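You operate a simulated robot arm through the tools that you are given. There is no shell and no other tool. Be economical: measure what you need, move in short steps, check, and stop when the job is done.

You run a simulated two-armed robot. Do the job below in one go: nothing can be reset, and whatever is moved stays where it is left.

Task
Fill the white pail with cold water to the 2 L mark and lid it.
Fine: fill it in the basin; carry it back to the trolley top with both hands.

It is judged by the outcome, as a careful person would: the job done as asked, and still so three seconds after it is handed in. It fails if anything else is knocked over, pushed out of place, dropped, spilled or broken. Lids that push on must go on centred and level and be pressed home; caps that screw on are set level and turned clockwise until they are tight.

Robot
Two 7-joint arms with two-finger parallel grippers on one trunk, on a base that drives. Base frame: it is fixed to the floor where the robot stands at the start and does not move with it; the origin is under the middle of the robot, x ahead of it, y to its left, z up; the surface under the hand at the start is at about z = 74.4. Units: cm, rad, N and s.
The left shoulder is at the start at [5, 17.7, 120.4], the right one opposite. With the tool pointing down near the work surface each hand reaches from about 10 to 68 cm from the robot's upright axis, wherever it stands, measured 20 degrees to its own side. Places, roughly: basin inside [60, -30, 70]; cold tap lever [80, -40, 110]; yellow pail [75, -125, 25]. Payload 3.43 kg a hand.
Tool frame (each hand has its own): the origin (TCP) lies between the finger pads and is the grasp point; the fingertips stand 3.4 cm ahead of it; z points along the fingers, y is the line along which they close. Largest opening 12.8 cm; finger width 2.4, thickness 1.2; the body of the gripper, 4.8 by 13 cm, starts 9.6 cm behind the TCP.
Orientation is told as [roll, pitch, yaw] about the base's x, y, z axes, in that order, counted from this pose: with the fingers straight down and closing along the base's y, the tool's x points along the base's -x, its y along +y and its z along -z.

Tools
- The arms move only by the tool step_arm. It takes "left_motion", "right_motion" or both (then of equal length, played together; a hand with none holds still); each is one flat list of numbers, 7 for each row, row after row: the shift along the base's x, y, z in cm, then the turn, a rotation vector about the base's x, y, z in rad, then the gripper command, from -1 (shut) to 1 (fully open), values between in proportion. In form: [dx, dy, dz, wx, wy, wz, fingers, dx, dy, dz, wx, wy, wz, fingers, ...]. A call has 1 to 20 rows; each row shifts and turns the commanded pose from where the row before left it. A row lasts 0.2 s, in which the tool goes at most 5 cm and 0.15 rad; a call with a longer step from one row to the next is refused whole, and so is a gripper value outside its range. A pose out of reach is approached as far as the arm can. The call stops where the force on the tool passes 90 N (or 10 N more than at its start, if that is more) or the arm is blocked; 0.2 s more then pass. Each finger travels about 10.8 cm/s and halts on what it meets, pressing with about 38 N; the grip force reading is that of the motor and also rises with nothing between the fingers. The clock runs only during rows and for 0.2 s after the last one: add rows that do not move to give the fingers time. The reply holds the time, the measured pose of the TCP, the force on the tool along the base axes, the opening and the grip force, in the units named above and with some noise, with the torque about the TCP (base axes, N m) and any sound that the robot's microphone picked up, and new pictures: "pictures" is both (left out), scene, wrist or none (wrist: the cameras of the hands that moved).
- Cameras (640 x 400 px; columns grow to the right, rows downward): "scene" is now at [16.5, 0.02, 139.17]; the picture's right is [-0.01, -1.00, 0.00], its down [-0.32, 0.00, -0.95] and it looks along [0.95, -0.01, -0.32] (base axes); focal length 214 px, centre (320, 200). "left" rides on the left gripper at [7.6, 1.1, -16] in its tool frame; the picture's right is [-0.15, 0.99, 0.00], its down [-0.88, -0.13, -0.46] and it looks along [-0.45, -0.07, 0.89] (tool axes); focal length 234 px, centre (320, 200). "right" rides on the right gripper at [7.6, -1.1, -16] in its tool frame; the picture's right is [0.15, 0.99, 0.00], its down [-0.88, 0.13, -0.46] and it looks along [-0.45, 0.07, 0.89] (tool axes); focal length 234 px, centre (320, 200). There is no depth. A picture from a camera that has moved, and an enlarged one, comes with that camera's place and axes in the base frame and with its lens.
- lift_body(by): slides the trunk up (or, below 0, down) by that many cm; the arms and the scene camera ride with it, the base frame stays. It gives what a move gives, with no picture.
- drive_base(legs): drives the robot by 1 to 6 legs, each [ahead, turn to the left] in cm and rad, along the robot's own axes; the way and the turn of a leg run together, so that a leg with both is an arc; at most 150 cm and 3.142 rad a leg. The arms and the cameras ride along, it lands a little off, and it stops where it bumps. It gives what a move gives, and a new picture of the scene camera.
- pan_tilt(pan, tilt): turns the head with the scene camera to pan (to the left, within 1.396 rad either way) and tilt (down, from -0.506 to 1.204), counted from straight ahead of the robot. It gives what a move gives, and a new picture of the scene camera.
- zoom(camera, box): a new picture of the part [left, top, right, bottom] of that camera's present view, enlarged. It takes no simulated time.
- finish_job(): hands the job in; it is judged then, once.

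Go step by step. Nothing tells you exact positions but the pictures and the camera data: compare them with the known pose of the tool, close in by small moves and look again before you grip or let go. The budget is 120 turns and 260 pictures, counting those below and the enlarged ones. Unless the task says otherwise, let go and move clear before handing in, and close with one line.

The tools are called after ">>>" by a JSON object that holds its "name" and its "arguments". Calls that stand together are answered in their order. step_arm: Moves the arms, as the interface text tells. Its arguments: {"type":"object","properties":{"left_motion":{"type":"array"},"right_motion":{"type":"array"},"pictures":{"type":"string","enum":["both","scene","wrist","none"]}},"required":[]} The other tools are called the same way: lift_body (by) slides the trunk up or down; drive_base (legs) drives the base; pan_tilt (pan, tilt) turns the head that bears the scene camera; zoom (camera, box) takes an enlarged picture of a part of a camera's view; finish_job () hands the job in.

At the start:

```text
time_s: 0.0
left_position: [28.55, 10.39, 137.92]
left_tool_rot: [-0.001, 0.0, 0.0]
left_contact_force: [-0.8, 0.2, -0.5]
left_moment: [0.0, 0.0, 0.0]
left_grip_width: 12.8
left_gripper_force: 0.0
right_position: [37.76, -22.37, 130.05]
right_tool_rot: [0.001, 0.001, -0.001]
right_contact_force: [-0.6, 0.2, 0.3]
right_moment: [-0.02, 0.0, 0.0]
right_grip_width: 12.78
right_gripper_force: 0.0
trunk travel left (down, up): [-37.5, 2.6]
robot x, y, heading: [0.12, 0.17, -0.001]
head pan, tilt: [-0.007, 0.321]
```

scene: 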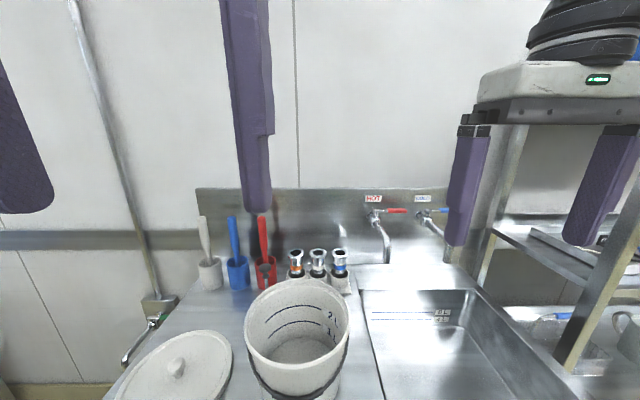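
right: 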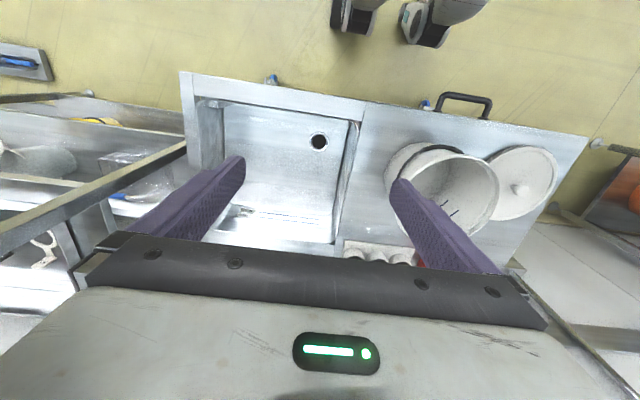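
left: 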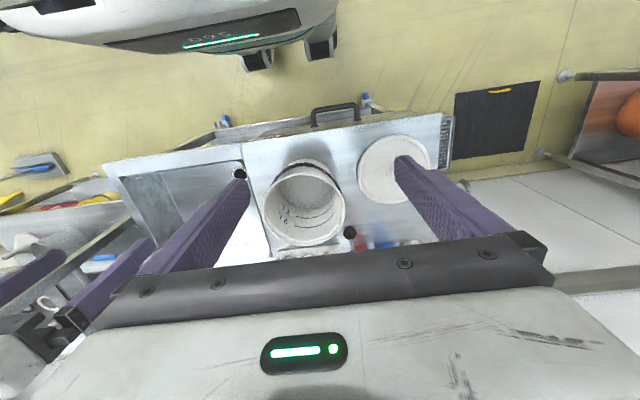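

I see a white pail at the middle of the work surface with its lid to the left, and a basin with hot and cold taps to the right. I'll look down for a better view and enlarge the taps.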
● ● ●
● Short task:
Using the data above, say how many lines include "stays". No other reply is needed.

● Task result:
2